Taking a Less-Generic Route to Generics

A leading industry player speaks on on what is fueling success in the sector
Oct 01, 2010


Timothy R. Wright
Generic drugs play a significant role in treatment decisions, helping to ensure access and reduce costs for millions of patients. Yet success is not guaranteed; the generics market presents specific business challenges requiring careful consideration. There remains a high demand for innovative medicines that address unmet needs and pinpoint challenging illnesses. The industry faces the imminent expiration of many patents, which has significant revenue implications for the whole system. Evolving legislation, including healthcare reform and the drive toward a biosimilar pathway, will impact the demand for generic drugs.

In this complex but opportunity-laden environment, generics companies must carve out new business strategies in order to compete.

Generics' Growing Presence

The rapid emergence of the generic drug industry has been fueled by pressures on Big Pharma. Meanwhile, decreasing pipeline innovation, combined with consumer resistance to rising branded drug costs in developed nations, has created significant opportunity for generic drug companies. The recent economic downturn—and the continual demand for greater access to care and less expensive generic drugs—provides further opportunity for generic manufacturers to thrive. Today, 75 percent of all medicines prescribed in the US are filled as generics.

The generics industry has not only grown in size, it has also changed in composition. Just a decade ago, the generics industry comprised a multitude of small companies. But with continued marketplace pressure on Big Pharma, major players began considering the generics space with fresh eyes; in the last two years alone, 11 major pharmaceutical companies created or acquired generics units, a magnitude equal to the total number of generics companies created by branded manufacturers between 1990 and 2008.

Big Pharma's entrance into the generic market, along with the growth of independent generics firms, signals stiffer competition in coming years, with volume spread across more players.
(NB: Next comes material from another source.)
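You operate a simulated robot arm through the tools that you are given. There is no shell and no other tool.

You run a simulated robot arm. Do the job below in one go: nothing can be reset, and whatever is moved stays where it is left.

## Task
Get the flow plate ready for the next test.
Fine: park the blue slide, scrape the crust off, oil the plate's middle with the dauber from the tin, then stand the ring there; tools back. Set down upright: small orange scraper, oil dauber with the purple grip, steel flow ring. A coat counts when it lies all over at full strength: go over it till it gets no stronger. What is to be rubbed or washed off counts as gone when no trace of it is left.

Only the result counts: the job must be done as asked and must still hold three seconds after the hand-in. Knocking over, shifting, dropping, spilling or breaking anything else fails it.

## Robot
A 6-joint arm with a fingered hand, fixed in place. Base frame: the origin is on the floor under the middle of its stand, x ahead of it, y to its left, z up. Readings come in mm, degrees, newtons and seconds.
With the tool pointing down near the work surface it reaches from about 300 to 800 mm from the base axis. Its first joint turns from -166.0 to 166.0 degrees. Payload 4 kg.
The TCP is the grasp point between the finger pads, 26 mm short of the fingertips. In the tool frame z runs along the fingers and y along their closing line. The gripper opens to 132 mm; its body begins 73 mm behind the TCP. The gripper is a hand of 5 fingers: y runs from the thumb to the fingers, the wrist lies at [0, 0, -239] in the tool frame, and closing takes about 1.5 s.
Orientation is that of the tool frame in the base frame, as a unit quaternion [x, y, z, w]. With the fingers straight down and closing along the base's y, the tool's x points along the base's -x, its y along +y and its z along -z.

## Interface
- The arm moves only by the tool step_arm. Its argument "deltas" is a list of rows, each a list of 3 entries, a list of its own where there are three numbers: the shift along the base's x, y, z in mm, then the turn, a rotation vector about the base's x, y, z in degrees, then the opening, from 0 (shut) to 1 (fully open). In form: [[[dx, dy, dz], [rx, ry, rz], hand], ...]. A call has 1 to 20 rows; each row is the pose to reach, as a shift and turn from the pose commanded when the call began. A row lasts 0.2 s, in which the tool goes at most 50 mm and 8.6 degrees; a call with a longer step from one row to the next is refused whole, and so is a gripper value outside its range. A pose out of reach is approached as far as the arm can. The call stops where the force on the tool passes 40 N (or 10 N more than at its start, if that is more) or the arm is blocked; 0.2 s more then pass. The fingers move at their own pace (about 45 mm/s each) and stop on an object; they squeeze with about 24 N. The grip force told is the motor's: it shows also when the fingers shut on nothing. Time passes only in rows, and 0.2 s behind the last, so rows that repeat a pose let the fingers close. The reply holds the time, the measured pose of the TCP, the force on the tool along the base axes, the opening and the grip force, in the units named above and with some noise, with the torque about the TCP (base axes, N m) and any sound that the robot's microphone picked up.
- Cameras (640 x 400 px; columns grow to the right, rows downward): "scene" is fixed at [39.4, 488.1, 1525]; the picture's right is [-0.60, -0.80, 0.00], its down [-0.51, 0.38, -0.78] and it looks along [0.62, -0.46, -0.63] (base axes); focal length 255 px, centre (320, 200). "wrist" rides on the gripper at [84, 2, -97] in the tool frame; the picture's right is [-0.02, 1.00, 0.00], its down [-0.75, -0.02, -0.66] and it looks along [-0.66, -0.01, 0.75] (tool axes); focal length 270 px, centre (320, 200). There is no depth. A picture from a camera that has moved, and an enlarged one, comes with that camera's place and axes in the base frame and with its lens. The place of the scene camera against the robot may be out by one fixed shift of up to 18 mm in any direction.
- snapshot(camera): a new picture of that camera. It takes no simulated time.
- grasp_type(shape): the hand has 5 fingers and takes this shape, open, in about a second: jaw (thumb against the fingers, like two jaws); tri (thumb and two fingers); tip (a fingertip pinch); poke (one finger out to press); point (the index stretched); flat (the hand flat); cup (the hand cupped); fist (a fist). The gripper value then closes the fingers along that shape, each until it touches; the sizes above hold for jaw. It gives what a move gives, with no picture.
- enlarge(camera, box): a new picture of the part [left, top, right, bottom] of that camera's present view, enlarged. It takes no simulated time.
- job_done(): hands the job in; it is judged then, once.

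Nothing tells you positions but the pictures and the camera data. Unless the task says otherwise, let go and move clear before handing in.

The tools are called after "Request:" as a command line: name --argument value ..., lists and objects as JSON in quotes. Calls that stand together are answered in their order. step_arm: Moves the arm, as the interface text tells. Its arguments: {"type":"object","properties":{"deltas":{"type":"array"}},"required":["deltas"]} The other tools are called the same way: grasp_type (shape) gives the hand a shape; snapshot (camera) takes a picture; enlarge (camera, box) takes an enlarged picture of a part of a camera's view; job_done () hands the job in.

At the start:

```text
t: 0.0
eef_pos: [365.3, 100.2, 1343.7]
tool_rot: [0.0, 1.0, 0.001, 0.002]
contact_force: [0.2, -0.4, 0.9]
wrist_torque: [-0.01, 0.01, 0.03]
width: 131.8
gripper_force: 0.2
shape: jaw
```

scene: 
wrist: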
As Mike Chace-Ortiz, senior director of product strategy for Thomson Reuters, noted at the June 2010 Argyle Executive Forum for Leadership in Pharmaceuticals and Biotechnology, the generics market will grow only slightly or be flat in the coming year. If this is indeed the case, prospering in the competitive world of generic drugs will require business strategies to transform—to become, as it were, "less generic."

Enter the Age of the 'Supergeneric'

While generics companies are not usually regarded as innovators, generic drugs require less capital investment than novel therapies. This opens the door for innovative development work in the so-called 'supergeneric' drug space—an area of new innovation leveraging existing competencies in both novel and generics models and specialty medicine channels. As opposed to commodity generics—which are bioequivalent clones of the original drug—supergenerics differ from the original product in formulation or method of delivery.

While supergenerics represent one path to renewed success, some generics companies have opted to develop proprietary molecules in order to tap into the lucrative innovative market. Before the generic firm Pliva was acquired by Barr Pharmaceuticals, it was responsible for the discovery of the highly successful antibiotic azithromycin. In 2002, the drug, eventually marketed by Pfizer as Zithromax, was the most-prescribed brand name oral antibiotic in the US, and the second-highest-selling antibiotic in the world.

Meanwhile, Teva has entered the marketplace with new chemical entities (NCEs). In addition to the more than 140 generics products it markets domestically, Teva is developing innovative drugs in the neurological and autoimmune therapeutic areas. Teva's major success has been Copaxone, which is now an important physician-prescribed treatment for multiple sclerosis (MS) in the US.